Modeling the soil consumption of atmospheric methane at the global scale

Abstract: [1] A simple scheme for the soil consumption of atmospheric methane, based on an exact solution of the one-dimensional diffusion-reaction equation in the near-surface soil layer, is described. The model includes a parameterization of biological oxidation that is sensitive to soil temperature, moisture content, and land cultivation fraction. The scheme was incorporated in the Canadian Land Surface Scheme (CLASS), with forcing provided by a 21-a, global land meteorological data set, and was calibrated using multiyear field measurements. Application of the scheme on the global scale gives an annual mean sink strength of 28 Tg CH4 a−1, with an estimated uncertainty range of 9–47 Tg CH4 a−1. A strong seasonality is present at Northern Hemisphere high latitudes, with enhanced uptake during the summer months.

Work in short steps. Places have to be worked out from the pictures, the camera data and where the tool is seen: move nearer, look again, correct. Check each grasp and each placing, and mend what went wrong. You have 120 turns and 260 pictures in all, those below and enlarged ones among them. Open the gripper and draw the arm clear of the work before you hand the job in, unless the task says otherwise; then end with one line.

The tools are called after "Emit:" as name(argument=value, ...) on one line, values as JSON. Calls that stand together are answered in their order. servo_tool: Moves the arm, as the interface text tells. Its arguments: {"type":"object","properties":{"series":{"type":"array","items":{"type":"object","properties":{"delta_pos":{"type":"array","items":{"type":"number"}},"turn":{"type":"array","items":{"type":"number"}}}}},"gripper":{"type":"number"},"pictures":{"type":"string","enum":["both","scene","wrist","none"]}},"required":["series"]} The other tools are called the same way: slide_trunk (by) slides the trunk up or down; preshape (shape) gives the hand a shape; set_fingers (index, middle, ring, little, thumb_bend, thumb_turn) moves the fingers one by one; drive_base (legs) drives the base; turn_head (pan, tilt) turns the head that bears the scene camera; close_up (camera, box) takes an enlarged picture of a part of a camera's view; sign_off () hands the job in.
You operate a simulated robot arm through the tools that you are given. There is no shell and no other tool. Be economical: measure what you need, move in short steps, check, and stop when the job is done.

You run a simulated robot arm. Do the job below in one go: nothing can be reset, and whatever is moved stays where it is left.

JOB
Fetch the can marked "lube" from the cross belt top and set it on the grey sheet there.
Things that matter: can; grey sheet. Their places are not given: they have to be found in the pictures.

Under the specified surface forcings, the oxidation parameterization is more sensitive to soil moisture than to temperature. Compared to the previous work of Ridgwell et al. (1999), our empirically based water stress parameterization reduces uptake more rapidly with decreasing soil moisture, resulting in a decrease of ∼50% in the potential global sink strength. Analysis of the geographical distribution of methane consumption shows that subtropical and dry tropical ecosystems account for over half of the global uptake.